ARTICLE:
+---+
序列自动机两题 51Nod2504 是子序列的个数 CodeForcesEDU81 Obtain The String

序列自动机是用于处理子序列问题的一种工具。其实现类似KMP，大致操作是建立一个Next数组，用于各自操作。

1.

51Nod 2504

给定一个字符串和若干个word，问有多少个word是该字符串的子序列。

注意建立Next时从1开始。

#pragma warning(disable:4996)

#include<iostream>
#include<algorithm>
#include<bitset>
#include<tuple>
#include<unordered_map>
#include<fstream>
#include<iomanip>
#include<string>
#include<cmath>
#include<cstring>
#include<vector>
#include<map>
#include<set>
#include<list>
#include<queue>
#include<stack>
#include<sstream>
#include<cstdio>
#include<ctime>
#include<cstdlib>
#define INF 0x3f3f3f3f
#define inf 0x7FFFFFFF
#define MOD 998244353
#define moD 1000000003
#define pii pair<int,string>
#define eps 1e-8
#define equals(a,b) (fabs(a-b)<eps)
#define bug puts("bug")
#define re  register
#define fi first
#define se second
const int maxn = 5e4 + 5;
const double Inf = 10000.0;
const double PI = acos(-1.0);
typedef  long long ll;
typedef unsigned long long ull;
using namespace std;

int Next[maxn][30];
char s[maxn];
char word[55];

int main() {
    scanf("%s", s + 1);
    int T;
    scanf("%d", &T);
    int n = strlen(s + 1);
    for (int i = n ;i; i--) {
        for (int j = 0; j < 26; j++) Next[i - 1][j] = Next[i][j];
        Next[i- 1][s[i] - 'a'] = i;
    }
    int cnt = 0;
    while (T--) {
        scanf("%s", word);
        int l = strlen(word);
        int count = 0; 
        int j = 0;
        for (int i = 0; i < l; i++) if (Next[j][word[i] - 'a']) j = Next[j][word[i] - 'a'], count++;
        if (count == l) cnt++;
    }
    printf("%d", cnt);
}

 

2.

Obtain the String

从一个空串要求变到字符串 t 。 变换规则是从a串中每次找一个子串添加到“空串”的末尾。

问最少的操作次数。

贪心的匹配子串即可。

#pragma warning(disable:4996)

#include<iostream>
#include<algorithm>
#include<bitset>
#include<tuple>
#include<unordered_map>
#include<fstream>
#include<iomanip>
#include<string>
#include<cmath>
#include<cstring>
#include<vector>
#include<map>
#include<set>
#include<list>
#include<queue>
#include<stack>
#include<sstream>
#include<cstdio>
#include<ctime>
#include<cstdlib>
#define INF 0x3f3f3f3f
#define inf 0x7FFFFFFF
#define MOD 998244353
#define moD 1000000003
#define pii pair<int,string>
#define eps 1e-8
#define equals(a,b) (fabs(a-b)<eps)
+---+
GIVEN TASK: Repeat the span of the article whose first words are "序列自动机两题 51Nod2504 是子序列的个数" and whose last words are "给定一个字符串和若干个word，问有多少个word是该字符串的子序列。".
+---+
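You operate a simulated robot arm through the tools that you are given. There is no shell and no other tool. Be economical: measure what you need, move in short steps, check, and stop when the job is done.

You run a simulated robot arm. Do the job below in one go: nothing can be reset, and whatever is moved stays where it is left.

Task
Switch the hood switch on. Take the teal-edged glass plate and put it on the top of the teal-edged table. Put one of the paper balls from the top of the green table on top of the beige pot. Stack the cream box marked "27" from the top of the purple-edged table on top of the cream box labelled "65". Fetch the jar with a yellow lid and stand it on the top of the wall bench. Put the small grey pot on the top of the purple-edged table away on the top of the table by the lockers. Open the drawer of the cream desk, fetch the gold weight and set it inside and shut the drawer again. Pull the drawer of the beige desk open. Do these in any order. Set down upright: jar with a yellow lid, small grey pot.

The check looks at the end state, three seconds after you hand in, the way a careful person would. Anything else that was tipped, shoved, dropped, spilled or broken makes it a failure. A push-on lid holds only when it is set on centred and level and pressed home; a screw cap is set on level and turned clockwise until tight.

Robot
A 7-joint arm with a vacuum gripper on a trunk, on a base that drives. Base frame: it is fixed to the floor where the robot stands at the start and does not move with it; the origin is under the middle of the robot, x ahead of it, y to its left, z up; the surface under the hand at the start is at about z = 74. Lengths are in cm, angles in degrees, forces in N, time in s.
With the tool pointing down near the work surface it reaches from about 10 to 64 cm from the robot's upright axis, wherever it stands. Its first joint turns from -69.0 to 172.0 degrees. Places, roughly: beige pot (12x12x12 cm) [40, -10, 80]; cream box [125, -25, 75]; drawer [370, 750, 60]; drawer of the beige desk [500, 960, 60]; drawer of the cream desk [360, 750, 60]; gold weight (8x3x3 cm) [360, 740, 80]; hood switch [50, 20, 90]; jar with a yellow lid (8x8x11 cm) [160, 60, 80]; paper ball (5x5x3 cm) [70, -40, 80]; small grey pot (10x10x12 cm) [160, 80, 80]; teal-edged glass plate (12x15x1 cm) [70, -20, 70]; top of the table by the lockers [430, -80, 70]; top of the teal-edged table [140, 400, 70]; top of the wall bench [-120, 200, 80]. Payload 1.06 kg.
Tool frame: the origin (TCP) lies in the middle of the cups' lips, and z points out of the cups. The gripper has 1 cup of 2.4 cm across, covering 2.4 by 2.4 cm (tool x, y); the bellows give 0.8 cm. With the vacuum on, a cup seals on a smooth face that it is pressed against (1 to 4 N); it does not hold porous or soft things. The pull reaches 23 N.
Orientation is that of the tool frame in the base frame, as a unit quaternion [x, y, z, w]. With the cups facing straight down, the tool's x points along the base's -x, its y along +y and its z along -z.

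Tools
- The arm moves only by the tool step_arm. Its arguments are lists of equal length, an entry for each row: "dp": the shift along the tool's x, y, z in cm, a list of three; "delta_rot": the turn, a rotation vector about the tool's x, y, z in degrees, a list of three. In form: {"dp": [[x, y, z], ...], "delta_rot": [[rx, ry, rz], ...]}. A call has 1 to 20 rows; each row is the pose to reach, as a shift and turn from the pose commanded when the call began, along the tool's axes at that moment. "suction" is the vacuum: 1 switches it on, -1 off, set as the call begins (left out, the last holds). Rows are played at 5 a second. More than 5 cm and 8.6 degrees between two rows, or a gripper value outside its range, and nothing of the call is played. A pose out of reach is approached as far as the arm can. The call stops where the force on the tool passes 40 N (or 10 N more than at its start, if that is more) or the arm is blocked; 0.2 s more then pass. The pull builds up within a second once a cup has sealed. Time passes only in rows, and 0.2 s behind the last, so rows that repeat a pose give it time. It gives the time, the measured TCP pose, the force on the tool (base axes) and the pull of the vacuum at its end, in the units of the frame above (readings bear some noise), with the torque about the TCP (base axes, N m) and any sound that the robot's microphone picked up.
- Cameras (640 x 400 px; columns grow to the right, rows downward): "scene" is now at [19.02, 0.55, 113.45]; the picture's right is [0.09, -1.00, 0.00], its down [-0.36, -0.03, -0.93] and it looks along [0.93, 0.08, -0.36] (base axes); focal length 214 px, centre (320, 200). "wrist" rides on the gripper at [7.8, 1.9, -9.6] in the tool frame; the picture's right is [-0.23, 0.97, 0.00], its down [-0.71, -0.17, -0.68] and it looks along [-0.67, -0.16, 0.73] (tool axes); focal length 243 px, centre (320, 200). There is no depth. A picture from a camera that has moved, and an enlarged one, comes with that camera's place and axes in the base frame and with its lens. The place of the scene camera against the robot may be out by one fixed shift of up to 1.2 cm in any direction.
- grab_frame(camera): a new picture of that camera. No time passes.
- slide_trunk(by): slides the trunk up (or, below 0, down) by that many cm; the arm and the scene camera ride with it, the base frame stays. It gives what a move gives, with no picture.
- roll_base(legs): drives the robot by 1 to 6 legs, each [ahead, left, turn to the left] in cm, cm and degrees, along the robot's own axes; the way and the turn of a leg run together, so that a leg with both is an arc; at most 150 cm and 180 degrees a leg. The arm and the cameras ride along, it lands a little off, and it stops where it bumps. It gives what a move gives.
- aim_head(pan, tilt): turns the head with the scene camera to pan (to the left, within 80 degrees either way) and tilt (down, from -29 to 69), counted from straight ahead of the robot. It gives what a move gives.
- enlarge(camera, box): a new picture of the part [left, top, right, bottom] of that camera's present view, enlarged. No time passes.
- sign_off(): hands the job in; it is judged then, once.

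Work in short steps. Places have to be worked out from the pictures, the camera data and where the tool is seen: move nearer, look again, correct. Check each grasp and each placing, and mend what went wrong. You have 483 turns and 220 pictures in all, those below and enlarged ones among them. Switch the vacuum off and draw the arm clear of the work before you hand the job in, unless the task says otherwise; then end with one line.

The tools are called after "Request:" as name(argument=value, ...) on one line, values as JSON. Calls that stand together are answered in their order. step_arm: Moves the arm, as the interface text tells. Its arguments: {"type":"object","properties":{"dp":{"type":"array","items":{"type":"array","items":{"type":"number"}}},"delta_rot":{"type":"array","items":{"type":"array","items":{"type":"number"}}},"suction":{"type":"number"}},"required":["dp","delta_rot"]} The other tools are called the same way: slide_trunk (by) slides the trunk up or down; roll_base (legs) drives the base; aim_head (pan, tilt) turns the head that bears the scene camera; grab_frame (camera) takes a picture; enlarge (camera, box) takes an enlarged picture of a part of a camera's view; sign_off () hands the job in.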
+---+
COMPLETE OUTPUT:
序列自动机两题 51Nod2504 是子序列的个数 CodeForcesEDU81 Obtain The String

序列自动机是用于处理子序列问题的一种工具。其实现类似KMP，大致操作是建立一个Next数组，用于各自操作。

1.

51Nod 2504

给定一个字符串和若干个word，问有多少个word是该字符串的子序列。